• **Quoted passage**
El hecho es de dominio público. El Partido Socialista, siguiendo la instrucción del presidente del Gobierno, ha propuesto al Congreso que el Defensor del Pueblo, Ángel Gabilondo, asistido de una comisión de asesoramiento, elabore un informe sobre los abusos a menores supuestamente cometidos por algunos sacerdotes y religiosos, para “la determinación de los hechos y responsabilidades, la reparación de las víctimas y la planificación de las políticas públicas para la prevención de estos casos”.

De manera simultánea, la fiscal general del Estado, la exministra de Sánchez Dolores Delgado, ha ordenado que se abra una investigación de la misma índole. El hecho de que en el tiempo coincidan una vía fiscal y una parlamentaria es una anomalía grave.

Se trata de un precedente histórico, que abre una causa general contra la Iglesia, porque no se abordan unos presuntos delitos, sino solo aquellos cuya autoría pueda corresponder a miembros de una determinada institución. Esta forma de obrar entraña un grave deterioro de la misión del Congreso, del Gobierno y del ministerio fiscal, porque al actuar de esta manera señalan y culpan a una institución, como la principal responsable de este tipo de delitos, porque si no fuera así, no tendría sentido situar el foco sobre ella.

Y esa es la cuestión. Es bueno que los poderes públicos actúen a fondo sobre actos masivos especialmente dañinos. Pero tal y como está planteada la indagación, eluden investigar sobre el 99,8% de los casos, es decir, prácticamente todos, de acuerdo con los datos de la Fundación ANAR, dedicada desde 1970 a la ayuda de niños y adolescentes en riesgo. Porque lo cierto es que para el periodo 2009-2019, los sacerdotes y religiosos solo son presuntos autores del 0,2% de los delitos de abusos cometidos. Siendo así, ¿qué diablos de reparaciones van a establecer y qué políticas públicas van a definir, si la venda del delito doloso de primer grado parece cubrir los ojos de nuestras insti­tuciones?

• **Data lines**
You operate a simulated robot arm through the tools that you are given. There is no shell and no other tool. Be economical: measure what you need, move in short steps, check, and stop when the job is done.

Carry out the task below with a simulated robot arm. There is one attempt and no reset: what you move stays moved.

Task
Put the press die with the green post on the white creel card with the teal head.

• **Tasks to perform**
a) Transcribe the quoted passage beginning at "De manera simultánea, la". Stop after "foco sobre ella.".
b) Could you carry on with the quoted passage from where it ends?

• **Written responses**
a)
De manera simultánea, la fiscal general del Estado, la exministra de Sánchez Dolores Delgado, ha ordenado que se abra una investigación de la misma índole. El hecho de que en el tiempo coincidan una vía fiscal y una parlamentaria es una anomalía grave.

Se trata de un precedente histórico, que abre una causa general contra la Iglesia, porque no se abordan unos presuntos delitos, sino solo aquellos cuya autoría pueda corresponder a miembros de una determinada institución. Esta forma de obrar entraña un grave deterioro de la misión del Congreso, del Gobierno y del ministerio fiscal, porque al actuar de esta manera señalan y culpan a una institución, como la principal responsable de este tipo de delitos, porque si no fuera así, no tendría sentido situar el foco sobre ella.

b)
Por cada presunto delito cometido por un sacerdote o religioso, los monitores han cometido cinco; los maestros y profesores, 18, los que tienen su origen en internautas, 26; su pareja o expareja, 40, y un amigo o compañero, 72. Algo más de la mitad de los abusos se concentran en la familia nuclear y extensa y en amigos de esta. Entonces, ¿por qué a todos ellos se les omite de la investigación? ¿A qué viene limitarse al más minoritario, al grupo que es marginal? ¿Qué verdad puede obtenerse obrando de esta manera? ¿Qué se persigue con ello?

Con este enfoque, ¿qué “políticas preventivas y de atención” van a engendrar que no sean un fracaso, porque se niegan a observar toda la realidad y se entretienen en marcar a una ínfima minoría?

La investigación ordenada por Dolores Delgado muestra el mismo extraño comportamiento, que poco tiene que ver con su misión de “defensa de la legalidad, de los derechos de los ciudadanos y del interés público tutelado por la ley”, porque actúa con la misma inequidad que el Congreso y el Gobierno, con el agravante del precedente: cuando era fiscal general María José Segarra Crespo, siendo ministra de Justicia la actual titular de la Fiscalía, ya se ordenó un procedimiento semejante, pero sobre todos los casos, y no solo aquellos que tenían como presunto autor a un hombre de Iglesia. Esta tarea ha quedado en nada, y ahora, al reemprenderla, la señora Delgado solo se dedica al 0,2%. ¿Nadie en el Congreso, en los medios de comunicación, va a preguntarle la razón de este cambio radical?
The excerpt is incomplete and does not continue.